■ Extracted text
%%

在日朝鮮学生学術文化フェスティバル2009 論文発表、文化交流、討論を通じ思いを共有 |
理論と実践で同胞社会に貢献を 「在日朝鮮学生学術文化フェスティバル2009」が5〜6日、朝鮮大学校で行われた。朝大生と各地からかけつけた150人の在日本朝鮮留学生同盟(留学同)の学生らが参加した。「学科別研究討論会」(主催=朝青朝大委員会、留学同中央)の歴史を受け継ぎ、07年から始まった同フェスタは、今年で3回目。学生たちは寝食をともにしながら、論文発表や文化交流を通じて在日同胞社会の未来を担う在日朝鮮学生たちの役割について模索し、理論と実践の両面で同胞社会に貢献していくことを確認し合った。

%%

■ Collected data
%%

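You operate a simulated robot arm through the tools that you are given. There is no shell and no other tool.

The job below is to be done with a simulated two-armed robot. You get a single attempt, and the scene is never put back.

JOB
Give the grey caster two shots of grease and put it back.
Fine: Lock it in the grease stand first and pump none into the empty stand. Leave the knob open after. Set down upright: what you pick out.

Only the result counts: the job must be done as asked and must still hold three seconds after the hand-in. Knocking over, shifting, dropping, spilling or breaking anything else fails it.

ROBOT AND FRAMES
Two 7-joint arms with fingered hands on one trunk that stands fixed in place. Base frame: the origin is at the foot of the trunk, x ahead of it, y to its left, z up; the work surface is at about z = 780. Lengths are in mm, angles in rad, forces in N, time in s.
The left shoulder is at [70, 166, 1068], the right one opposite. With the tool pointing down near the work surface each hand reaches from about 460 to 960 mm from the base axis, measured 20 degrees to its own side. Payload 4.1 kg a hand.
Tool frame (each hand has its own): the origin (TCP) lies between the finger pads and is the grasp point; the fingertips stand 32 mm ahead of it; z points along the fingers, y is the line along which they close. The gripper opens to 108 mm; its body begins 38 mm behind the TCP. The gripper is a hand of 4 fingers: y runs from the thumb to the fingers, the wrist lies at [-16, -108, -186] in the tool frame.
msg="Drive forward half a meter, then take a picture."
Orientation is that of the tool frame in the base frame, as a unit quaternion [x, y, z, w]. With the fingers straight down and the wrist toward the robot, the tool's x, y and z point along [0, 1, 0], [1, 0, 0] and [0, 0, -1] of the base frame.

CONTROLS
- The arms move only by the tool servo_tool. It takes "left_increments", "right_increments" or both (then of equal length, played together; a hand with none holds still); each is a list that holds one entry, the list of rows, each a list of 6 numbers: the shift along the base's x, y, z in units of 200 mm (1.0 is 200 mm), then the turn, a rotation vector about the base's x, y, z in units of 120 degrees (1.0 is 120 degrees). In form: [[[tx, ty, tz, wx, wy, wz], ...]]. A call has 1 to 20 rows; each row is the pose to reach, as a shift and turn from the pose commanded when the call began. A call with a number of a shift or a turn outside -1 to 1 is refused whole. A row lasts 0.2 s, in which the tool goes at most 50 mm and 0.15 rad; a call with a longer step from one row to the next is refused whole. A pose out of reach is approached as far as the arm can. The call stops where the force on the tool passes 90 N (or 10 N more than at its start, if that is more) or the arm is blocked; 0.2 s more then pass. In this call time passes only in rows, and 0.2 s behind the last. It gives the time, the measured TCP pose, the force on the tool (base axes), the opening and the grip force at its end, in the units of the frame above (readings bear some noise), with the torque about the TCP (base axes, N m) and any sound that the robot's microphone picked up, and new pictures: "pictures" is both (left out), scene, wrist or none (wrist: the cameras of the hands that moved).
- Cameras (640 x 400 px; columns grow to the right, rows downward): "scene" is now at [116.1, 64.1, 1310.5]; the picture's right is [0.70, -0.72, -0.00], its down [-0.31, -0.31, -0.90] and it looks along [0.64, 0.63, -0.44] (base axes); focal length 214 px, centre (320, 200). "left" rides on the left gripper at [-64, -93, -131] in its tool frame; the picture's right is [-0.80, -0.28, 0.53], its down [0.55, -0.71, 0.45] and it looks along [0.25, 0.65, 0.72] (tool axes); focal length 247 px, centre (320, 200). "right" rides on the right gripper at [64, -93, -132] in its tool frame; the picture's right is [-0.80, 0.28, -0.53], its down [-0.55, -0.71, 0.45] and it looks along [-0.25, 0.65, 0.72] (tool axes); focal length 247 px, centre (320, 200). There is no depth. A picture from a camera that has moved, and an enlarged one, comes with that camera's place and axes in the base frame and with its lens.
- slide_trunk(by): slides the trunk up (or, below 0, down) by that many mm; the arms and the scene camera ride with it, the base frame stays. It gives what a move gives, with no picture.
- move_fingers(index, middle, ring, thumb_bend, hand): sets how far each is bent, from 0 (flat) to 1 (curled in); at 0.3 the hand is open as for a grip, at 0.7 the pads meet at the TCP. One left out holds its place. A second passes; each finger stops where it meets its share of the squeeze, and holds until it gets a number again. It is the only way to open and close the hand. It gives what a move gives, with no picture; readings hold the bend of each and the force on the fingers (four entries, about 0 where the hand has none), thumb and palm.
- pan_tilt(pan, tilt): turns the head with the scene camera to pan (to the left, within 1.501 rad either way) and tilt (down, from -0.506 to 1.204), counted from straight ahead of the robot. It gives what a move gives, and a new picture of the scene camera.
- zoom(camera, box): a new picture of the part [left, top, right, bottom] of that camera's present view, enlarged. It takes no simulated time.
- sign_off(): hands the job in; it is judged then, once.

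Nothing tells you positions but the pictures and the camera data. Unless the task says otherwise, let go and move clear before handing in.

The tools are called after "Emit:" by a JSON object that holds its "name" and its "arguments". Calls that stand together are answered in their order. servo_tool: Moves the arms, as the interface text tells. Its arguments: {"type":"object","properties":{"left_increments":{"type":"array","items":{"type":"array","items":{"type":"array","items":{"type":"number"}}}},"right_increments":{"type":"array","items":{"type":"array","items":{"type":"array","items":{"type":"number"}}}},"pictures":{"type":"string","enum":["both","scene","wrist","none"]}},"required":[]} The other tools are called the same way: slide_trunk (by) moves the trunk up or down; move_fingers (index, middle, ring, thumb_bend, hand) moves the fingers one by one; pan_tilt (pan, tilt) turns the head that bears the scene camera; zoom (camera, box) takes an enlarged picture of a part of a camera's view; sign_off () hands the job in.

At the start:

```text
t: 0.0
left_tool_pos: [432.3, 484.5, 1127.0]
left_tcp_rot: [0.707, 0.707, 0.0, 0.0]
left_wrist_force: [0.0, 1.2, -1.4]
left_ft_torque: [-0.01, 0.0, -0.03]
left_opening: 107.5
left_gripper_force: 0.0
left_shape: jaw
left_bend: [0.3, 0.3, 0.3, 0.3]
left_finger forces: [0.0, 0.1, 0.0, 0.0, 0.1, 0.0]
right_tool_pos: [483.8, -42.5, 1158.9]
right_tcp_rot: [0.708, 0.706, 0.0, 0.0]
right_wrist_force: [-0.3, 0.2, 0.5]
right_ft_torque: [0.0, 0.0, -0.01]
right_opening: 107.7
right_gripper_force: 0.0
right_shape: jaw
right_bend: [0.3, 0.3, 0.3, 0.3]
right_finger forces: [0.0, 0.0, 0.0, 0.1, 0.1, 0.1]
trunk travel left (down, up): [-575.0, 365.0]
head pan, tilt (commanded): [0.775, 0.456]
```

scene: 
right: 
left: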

%%

■ Exercise details
Your answer is an exact copy of the extracted text.

■ Solution
在日朝鮮学生学術文化フェスティバル2009 論文発表、文化交流、討論を通じ思いを共有 |
理論と実践で同胞社会に貢献を 「在日朝鮮学生学術文化フェスティバル2009」が5〜6日、朝鮮大学校で行われた。朝大生と各地からかけつけた150人の在日本朝鮮留学生同盟(留学同)の学生らが参加した。「学科別研究討論会」(主催=朝青朝大委員会、留学同中央)の歴史を受け継ぎ、07年から始まった同フェスタは、今年で3回目。学生たちは寝食をともにしながら、論文発表や文化交流を通じて在日同胞社会の未来を担う在日朝鮮学生たちの役割について模索し、理論と実践の両面で同胞社会に貢献していくことを確認し合った。